NOW THERERFORE all parties to listed on this service level agreement agree as follows –
Clause 1. 1. 5
DURATION OF THE AGREEMENT:
from the date of signature of the Agreement until the agreement is revised/amended or updated.
Clause 1.2.3
REVIEW OF THE SLA:
SLA will be subject to biannual reviews by all Parties signatory to the agreement
Clause 3
ROLE Of HLANIKI INVESTMENT HOLDJNGS AS THE APPOINTED PROJECT MANAGEMENT COMPANY:
Hlaniki will play a critical role across the lifecycle of the Lungile Mtshali Poverty Alleviation Project programme including but not limited to –
(a) …
(b) ,
(c) Facilitate a fair transparent selection and recruitment of phase 2 participants
(d) …
KEY TASKS
TASKS
(a) …
(b) …
(c) Implement the LMCDP Phase 2 at approved wards in accordance with the Norms and Standards of the programme.

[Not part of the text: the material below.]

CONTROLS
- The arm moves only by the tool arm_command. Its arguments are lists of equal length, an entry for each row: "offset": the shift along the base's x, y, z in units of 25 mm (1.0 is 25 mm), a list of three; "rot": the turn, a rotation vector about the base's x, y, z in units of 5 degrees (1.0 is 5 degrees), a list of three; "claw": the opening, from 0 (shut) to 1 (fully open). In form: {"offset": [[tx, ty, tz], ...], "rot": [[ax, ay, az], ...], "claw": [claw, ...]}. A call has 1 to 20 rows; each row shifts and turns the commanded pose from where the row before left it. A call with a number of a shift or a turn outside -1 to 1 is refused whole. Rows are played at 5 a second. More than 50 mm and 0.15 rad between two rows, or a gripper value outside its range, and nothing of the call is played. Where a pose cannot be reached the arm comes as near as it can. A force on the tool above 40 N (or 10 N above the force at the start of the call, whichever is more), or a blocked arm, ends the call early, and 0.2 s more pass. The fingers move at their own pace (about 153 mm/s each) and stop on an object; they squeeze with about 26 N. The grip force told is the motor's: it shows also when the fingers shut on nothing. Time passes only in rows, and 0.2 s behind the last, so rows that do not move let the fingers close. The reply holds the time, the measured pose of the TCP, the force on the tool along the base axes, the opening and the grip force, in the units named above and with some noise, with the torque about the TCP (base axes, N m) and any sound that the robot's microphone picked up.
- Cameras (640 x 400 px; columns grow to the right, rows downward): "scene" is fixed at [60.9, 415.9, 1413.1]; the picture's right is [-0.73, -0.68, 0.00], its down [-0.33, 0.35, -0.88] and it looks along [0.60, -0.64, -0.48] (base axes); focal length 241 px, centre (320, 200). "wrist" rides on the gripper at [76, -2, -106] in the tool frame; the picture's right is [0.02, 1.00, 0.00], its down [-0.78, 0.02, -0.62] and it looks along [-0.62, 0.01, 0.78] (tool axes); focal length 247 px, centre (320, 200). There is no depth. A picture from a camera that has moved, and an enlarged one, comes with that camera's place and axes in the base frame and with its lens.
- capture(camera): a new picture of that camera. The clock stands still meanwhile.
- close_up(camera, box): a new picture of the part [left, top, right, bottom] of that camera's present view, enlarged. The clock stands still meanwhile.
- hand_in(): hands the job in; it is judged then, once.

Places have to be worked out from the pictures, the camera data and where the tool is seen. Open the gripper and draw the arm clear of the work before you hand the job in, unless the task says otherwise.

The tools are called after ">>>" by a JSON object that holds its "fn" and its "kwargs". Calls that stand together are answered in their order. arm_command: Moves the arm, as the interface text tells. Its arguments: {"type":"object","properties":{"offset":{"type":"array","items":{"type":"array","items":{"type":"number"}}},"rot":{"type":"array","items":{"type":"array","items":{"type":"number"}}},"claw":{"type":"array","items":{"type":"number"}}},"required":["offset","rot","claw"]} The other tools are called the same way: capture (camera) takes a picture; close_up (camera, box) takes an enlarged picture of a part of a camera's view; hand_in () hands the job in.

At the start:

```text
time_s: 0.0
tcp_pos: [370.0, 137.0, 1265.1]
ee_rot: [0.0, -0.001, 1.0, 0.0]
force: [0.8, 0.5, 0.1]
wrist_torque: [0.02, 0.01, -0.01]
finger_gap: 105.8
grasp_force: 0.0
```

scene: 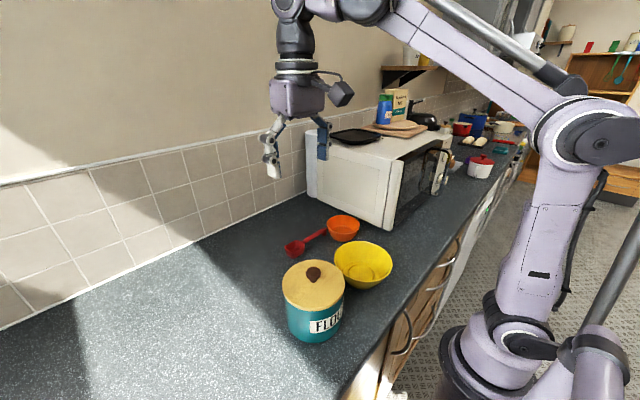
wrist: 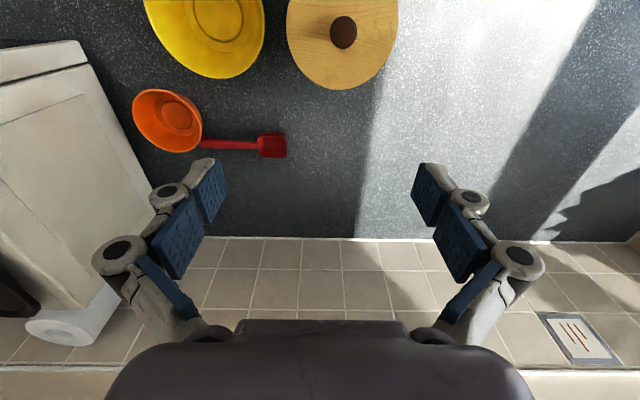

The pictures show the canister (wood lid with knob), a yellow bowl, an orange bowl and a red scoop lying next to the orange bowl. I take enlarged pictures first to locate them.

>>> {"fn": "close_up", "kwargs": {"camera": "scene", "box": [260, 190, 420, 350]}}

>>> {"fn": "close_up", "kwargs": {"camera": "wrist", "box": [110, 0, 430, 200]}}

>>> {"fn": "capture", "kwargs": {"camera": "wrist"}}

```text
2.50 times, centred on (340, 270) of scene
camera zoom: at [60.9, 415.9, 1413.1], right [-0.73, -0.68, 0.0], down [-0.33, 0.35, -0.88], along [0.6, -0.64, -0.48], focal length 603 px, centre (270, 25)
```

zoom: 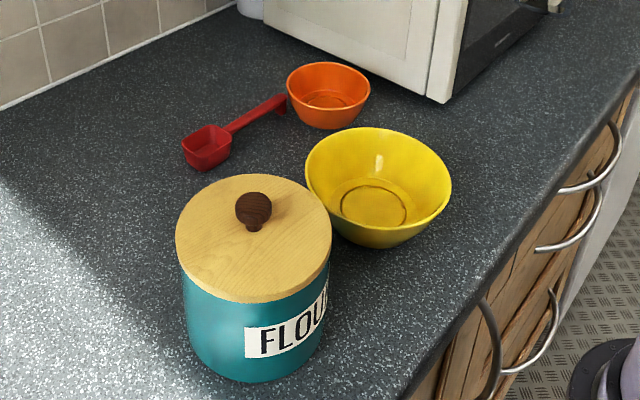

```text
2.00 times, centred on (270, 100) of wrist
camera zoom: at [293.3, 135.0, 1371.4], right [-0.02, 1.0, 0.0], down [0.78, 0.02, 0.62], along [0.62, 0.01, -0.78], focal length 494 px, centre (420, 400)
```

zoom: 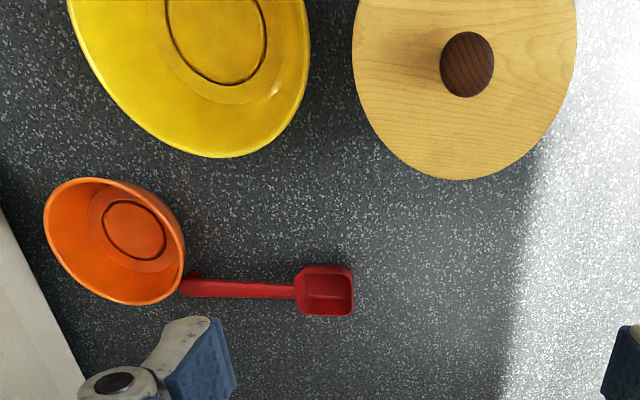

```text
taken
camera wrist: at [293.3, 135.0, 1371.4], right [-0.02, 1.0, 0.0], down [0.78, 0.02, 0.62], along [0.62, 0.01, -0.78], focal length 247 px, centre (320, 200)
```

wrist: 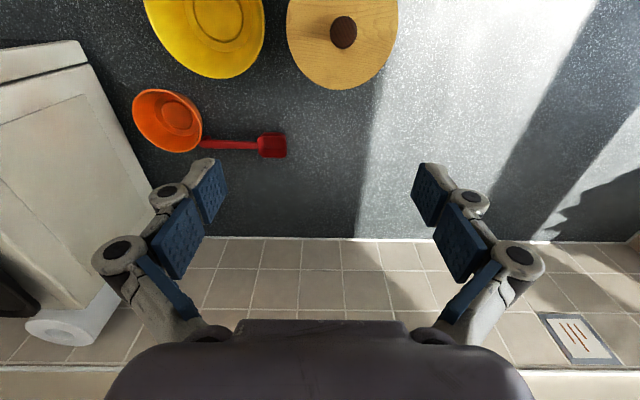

Where a ward has a different approach to the one agreed, work with the ward in ensuring that they achieve the programme objective throughout the contract period.
Clause 5
PROJECT VALUE
The total amount for the completion of this project is R9 025 800.00 excluding VAT and escalations as set out below ……….
Clause 7
DISPUTE RESOLUTION
7.1 The parties should always ensure and promote coordinated and harmonious working relationship to avoid disputes amongst the departments.

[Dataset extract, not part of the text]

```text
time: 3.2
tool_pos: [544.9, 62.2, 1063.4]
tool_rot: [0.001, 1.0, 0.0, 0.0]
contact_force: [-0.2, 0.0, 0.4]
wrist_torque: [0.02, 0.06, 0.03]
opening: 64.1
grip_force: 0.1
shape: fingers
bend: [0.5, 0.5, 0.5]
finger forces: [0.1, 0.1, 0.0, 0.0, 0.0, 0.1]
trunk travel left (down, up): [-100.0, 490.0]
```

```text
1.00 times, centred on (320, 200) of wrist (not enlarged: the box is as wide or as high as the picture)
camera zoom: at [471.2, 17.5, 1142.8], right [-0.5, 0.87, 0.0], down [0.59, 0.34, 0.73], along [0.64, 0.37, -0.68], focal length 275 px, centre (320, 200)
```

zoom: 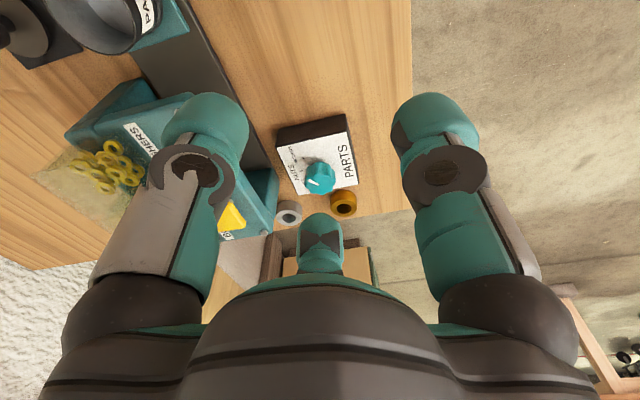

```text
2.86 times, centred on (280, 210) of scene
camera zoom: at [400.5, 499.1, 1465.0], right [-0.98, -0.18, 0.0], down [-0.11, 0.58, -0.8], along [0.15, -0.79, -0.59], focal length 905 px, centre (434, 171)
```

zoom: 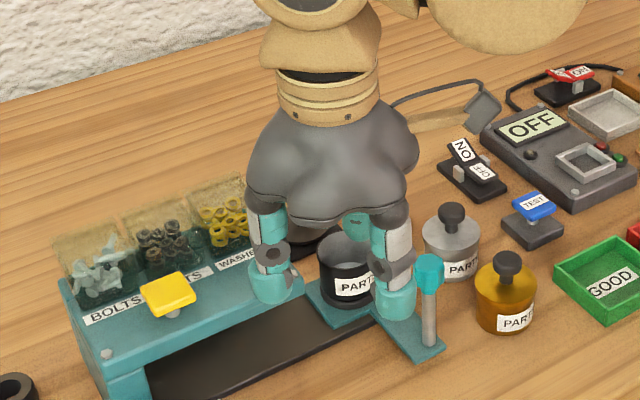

7.2 Should any party wish to declare a dispute in terms of this agreement the dispute shall be declared in writing an attempt to resolve the dispute via a meeting between the Head of Department Customer Relations Management within 7 (seven) calendar days of said declaration shall be made and a written copy of said dispute delivered by hand to the City Manager or his/her designated official
7.3 In the event that the Head of Department Customer Relations Management is unable to resolve the dispute for any reason the dispute shall be referred in writing to the City Manager or his/her designated official within 7 (seven) calendar days for resolution The City Manager’s decision shall be final and binding upon the parties.
Clause 8
NON-COMPLIANCE. WITH LEGISLATION AND EMM POLICY
Any Party to this agreement or any other interested person may report to the City Manager any alleged non-compliance with any provisions of the SLA or the laws of the Republic of South Africa
8.1 NON-PERFORMANCE OF HLANIKI AS PROJECT MANAGER
a) In the case of Hlaniki’s contract not performing in line with the agreed SLA Objectives and scope of the Project, the issue wi11 be REPORTED to the City Manager in addition to being discussed with Hlaniki
b) The escalation to the City Manager in line with Service Delivery Commitments that EMM has to its citizens. It must therefore be noted that the City Manager will take appropriate "MEASURES and CHARGES" so that there is an improvement to the service delivery provisions for the citizens who are part of the Poverty Alleviation Project.
8.2 …
Clause 9
APPLICABLE POLICIES AND COMPLIANCE WITH THE LAW
9.1 The interpretation performance and implementation of this agreement shall be governed by and construed in accordance with the Ekurhuleni Metropolitan Municipality and policies and laws of the Republic of South Africa
9.2 Without limitation of any obligations and/or rights under any law, the Parties shall comply with any other by-law, policies, acts, regulations nationally and/or internationally recognized standards, in which by law and practice the party is required to adhere to.”
Discussion
[38] There is no doubt in my mind that the determination of this case lies in the interpretation of the SLA. Furthermore, it is trite that where it is clear that the intention of the parties is to conform with the law, the court should interpret the contract, if possible, in such a way that it does not transgress the provisions of any statute[3].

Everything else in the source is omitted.